Comprehensibility: the standardised concept for the group of game elements, the “name”.
Description: the concept definition.
Relevance: the relevance of that element in the overall taxonomy.
Examples: the examples tied to the definition and concept.
Coverage: the representation of the overall taxonomy. If this set of 21 elements represent and cover well the game elements needed for educational applications.
In this paper, we focus on expanding the descriptions of the gamification elements that were presented, and choose some existing gamified educational environments, based on their popularity and presence in research papers, to analyse these elements have been applied and interpret why, since this can be used to support designers to select the most appropriate game elements in their environments. The use of the taxonomy to support the process of analysis and evaluation was supervised by five gamification experts, that would analyse the systems and match with the elements in our taxonomy.
Following, we focused on expanding the concepts, by giving examples of how these elements are represented in the literature, as well as advantages and disadvantages in employing them. Finally, we proposed a new hierarchical classification for these elements, that can support designers and developers to choose which elements to use in the make of gamified strategies.Footnote 3 This classification was designed starting by identifying five dimensions, each one associated with an aspect of the environment. To design these dimensions, the concepts were analysed on a semantic level and discussed amongst at least five researchers. The complete process can be seen in Fig. 1.
This section describes the definitions of the taxonomy, some synonyms, and examples of how each element can be applied in an educational environment and some advantages and disadvantages in its use. We also propose an initial definition of extrinsic (when an element is presented in a way that the user can perceive it clearly and objectively) and intrinsic elements (which is an element presented in a subtle way that the user may not notice when interacting with the environment). An overall of the new taxonomy can be seen in Fig. 2.
Description of the five dimensions
Extending the initial taxonomy, we propose a classification using five dimensions to group the previously defined gamification elements. Each element was analysed by at least five experts to group each in the appropriate dimension, e.g.: When analysing the Point element, the experts noticed that it was an extrinsic feedback element, that is given when the learner executes a certain action within the environment. Since it is given to the learner as a form of feedback, it would be appropriate to classify it as part of the Performance/Measurement dimension. We describe the dimensions as follows.
Performance / measurement
These are elements related to the environment response, which can be used to provide feedback to the learner. In this dimension we have Point, Progression, Level, Stats and Acknowledgement. Lack of this dimension means that the student may feel disoriented as their actions does not have any kind of feedback.
Acknowledgement: also known as badges, medals, trophies and achievements. It is a kind of extrinsic feedback that praises the players’ specific set of actions, e.g. completing a certain number of problems may lead them to earn a “Solver” badge; finishing a task in a predefined time limit may earn them a “Flash” trophy; making a certain number of interactions with other students may give them a “Socialiser” achievement; making a certain number of contributions may earn them a “Contributor” badge. Acknowledgement is one of the most used elements in gamified applications (Klock et al. 2018a; Koivisto and Hamari 2019; Toda et al. 2018b).

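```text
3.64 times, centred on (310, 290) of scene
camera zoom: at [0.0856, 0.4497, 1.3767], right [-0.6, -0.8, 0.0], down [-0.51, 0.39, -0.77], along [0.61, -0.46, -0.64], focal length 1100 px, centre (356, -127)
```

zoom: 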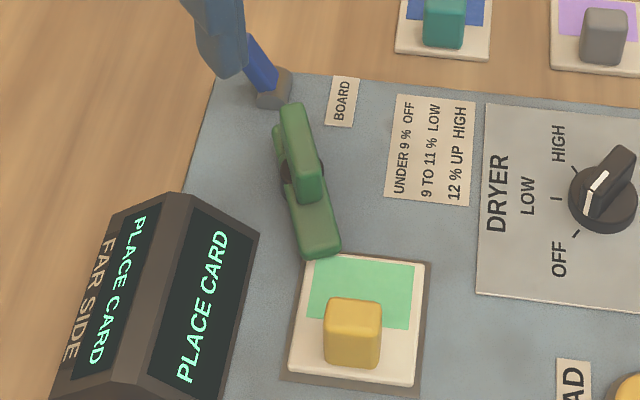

Level: also known as skill level, character level etc. This is related to an extrinsic hierarchical layer that provides the user new advantages as they advance in the environment, e.g. the students gain a level every time they complete a certain number of tasks, when they advance their level, they have access to more challenging tasks.
Progression: also known as progress bars, steps, maps. Provides an extrinsic guidance to the users of their advance in the environment, allowing these users to locate themselves.
Point: also known as scores, experience points, skill points, etc. It is a simple way to provide extrinsic feedback to the users’ actions. Point is the most basic concept found in almost all gamified applications (Dichev and Dicheva 2017).
Stats: also known as information, Head Up Display (HUD) and data. It is related to the visual information provided by the environment to the learner (extrinsic), e.g. how many tasks they completed or overall stats on the environment. In virtual environments this can also be dashboards.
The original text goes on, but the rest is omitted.